Histórias
que a vida cria
Pedro
J. Bondaczuk
Há
determinados escritores cujas vidas são mais repletas de aventuras e
circunstâncias ( boas e más) do que os enredos que criam em seus
romances, contos e novelas. Muitos aproveitam essas experiências
pessoais, adaptando-as, com seu talento, e produzem obras imortais,
best-sellers, cujas raízes estão fincadas bem fundas na veracidade.
Outros tantos, aproveitam um ou outro episódio para esse fim e
também se dão bem.
Não
é a primeira – e certamente não será a última – vez que faço
essa constatação.
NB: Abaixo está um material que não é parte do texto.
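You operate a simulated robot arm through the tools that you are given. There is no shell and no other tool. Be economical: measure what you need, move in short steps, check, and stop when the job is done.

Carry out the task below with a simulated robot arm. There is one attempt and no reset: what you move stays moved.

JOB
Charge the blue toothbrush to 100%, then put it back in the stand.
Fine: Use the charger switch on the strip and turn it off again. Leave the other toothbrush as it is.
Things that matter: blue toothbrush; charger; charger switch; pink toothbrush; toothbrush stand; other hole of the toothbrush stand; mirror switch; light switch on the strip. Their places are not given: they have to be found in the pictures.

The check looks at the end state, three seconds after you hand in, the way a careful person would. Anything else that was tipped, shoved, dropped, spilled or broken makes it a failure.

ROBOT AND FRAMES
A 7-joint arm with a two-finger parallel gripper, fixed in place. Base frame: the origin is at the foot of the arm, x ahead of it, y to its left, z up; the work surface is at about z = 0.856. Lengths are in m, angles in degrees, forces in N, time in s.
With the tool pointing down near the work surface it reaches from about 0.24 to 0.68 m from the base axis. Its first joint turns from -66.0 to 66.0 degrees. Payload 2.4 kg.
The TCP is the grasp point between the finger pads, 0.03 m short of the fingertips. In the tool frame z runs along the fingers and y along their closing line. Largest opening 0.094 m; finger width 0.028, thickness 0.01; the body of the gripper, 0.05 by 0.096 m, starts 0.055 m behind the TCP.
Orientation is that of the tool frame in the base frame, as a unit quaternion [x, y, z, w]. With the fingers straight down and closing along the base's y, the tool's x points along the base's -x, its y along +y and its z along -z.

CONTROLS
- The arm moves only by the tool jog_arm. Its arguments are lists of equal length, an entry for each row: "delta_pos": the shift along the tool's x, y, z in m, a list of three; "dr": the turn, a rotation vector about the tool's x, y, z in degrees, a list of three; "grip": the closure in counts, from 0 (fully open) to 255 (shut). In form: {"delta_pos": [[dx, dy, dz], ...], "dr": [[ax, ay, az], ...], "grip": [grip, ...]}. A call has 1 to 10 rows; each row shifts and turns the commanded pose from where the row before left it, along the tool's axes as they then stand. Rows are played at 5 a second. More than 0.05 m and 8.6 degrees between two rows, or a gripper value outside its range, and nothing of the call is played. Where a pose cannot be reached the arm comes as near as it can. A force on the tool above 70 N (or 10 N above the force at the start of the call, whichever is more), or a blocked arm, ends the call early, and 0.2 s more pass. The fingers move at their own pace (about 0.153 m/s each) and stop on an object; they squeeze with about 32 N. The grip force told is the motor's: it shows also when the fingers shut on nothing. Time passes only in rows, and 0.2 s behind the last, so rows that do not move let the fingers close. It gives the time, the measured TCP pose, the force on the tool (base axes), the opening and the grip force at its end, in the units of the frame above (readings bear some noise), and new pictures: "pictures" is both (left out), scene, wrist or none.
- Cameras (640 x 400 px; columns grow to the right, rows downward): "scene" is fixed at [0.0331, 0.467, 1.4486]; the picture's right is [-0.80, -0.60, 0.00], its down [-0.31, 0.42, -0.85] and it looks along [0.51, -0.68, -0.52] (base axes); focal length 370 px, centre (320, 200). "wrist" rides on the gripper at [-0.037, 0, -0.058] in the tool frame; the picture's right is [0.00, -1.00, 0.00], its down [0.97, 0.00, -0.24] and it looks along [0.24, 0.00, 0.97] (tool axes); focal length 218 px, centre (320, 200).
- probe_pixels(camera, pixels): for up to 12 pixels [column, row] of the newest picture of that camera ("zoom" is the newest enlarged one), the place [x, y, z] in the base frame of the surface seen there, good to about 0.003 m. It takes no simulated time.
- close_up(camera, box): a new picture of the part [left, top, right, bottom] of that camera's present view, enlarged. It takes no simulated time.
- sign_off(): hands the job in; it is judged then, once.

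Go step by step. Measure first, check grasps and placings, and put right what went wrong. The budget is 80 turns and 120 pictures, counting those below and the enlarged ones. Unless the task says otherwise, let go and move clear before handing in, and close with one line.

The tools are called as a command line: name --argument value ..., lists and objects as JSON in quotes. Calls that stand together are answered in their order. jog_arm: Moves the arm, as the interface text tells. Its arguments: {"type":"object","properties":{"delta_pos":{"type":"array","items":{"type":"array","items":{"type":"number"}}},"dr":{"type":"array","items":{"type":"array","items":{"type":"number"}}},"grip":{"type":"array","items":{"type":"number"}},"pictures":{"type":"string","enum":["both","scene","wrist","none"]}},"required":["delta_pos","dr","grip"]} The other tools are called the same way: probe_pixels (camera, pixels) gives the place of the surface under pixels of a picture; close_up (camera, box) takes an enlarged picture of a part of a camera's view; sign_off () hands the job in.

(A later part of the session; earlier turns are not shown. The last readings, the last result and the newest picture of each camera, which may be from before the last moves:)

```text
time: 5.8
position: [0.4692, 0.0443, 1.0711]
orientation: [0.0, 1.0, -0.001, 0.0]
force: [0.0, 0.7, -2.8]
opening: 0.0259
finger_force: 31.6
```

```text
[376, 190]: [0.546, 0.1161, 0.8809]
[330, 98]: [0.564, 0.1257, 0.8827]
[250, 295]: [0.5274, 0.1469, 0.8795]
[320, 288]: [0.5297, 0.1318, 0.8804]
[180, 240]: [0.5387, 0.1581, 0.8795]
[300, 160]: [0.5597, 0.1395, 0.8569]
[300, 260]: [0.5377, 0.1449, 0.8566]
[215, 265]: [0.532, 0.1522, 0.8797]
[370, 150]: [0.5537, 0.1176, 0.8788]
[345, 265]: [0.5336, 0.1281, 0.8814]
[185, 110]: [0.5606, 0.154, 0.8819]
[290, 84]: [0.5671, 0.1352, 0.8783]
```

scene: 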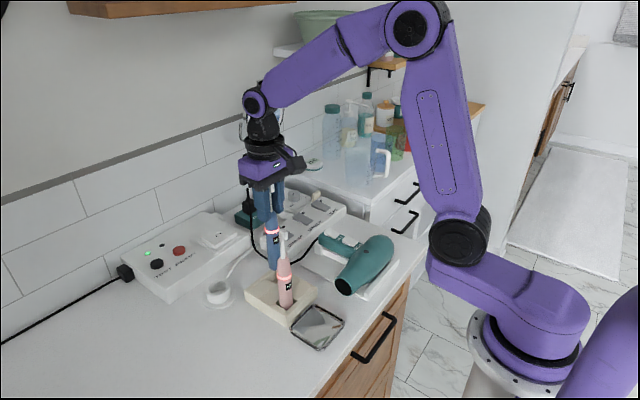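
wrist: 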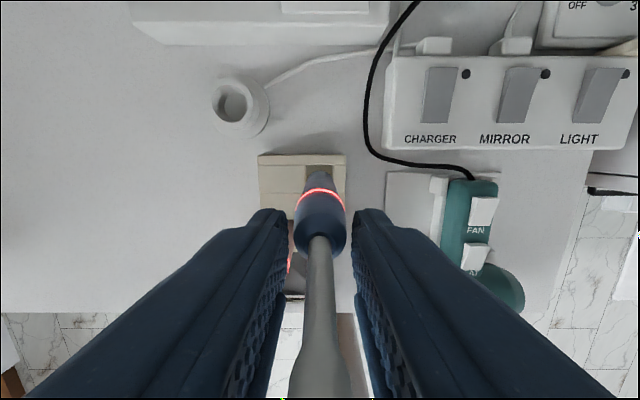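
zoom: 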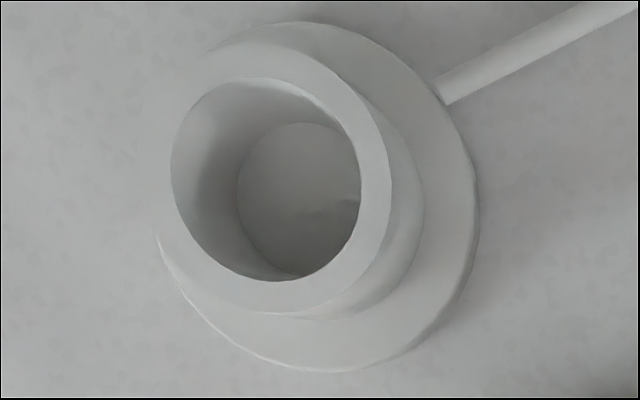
Tenho trazido, até com frequência, exemplos e
mais exemplos a esse propósito. Muitos dos meus melhores contos
tiveram, também, essa origem. Ou seja, baseiam-se em fatos reais, em
episódios que vivi e que mereceram registro. Foram histórias que a
vida criou e que eu me limitei a registrar por escrito, dando-lhes os
devidos retoques literários.
Um
dos escritores que se valeram da própria experiência, do que
testemunhou e viveu para produzir magníficos textos dramáticos, foi
o norte-americano Eugene Gladstone O’Neill. E o que escreveu teve
tamanha qualidade, que lhe rendeu justíssimo Prêmio Nobel de
Literatura.
O
genial dramaturgo nasceu em 16 de outubro de 1888, no quarto número
236 do terceiro andar da Barret House, pensão familiar situada na
Broadway, em Nova York, ocupada quase que exclusivamente por atores
que atuavam nos diversos teatros desse popular bairro novaiorquino. O
próprio local do seu nascimento pareceu indicar qual seria seu
destino, anos depois: o palco. Não como ator, como era o caso do
pai, mas como criador de magníficos dramas, encenados não apenas
nessa “Meca do teatro”, mas pelo mundo afora.
A
família de Eugene não tinha residência fixa. O pai, James,
descendente de irlandeses, católico fervoroso e homem de grande
talento, era uma espécie de cigano, vagando pelo país com as várias
companhias de teatro que integrou. Os que o conheceram testemunharam
que esse ator era o caso típico do sujeito que desperdiçava o
talento que tinha, errando, frequentemente, nas escolhas que fazia.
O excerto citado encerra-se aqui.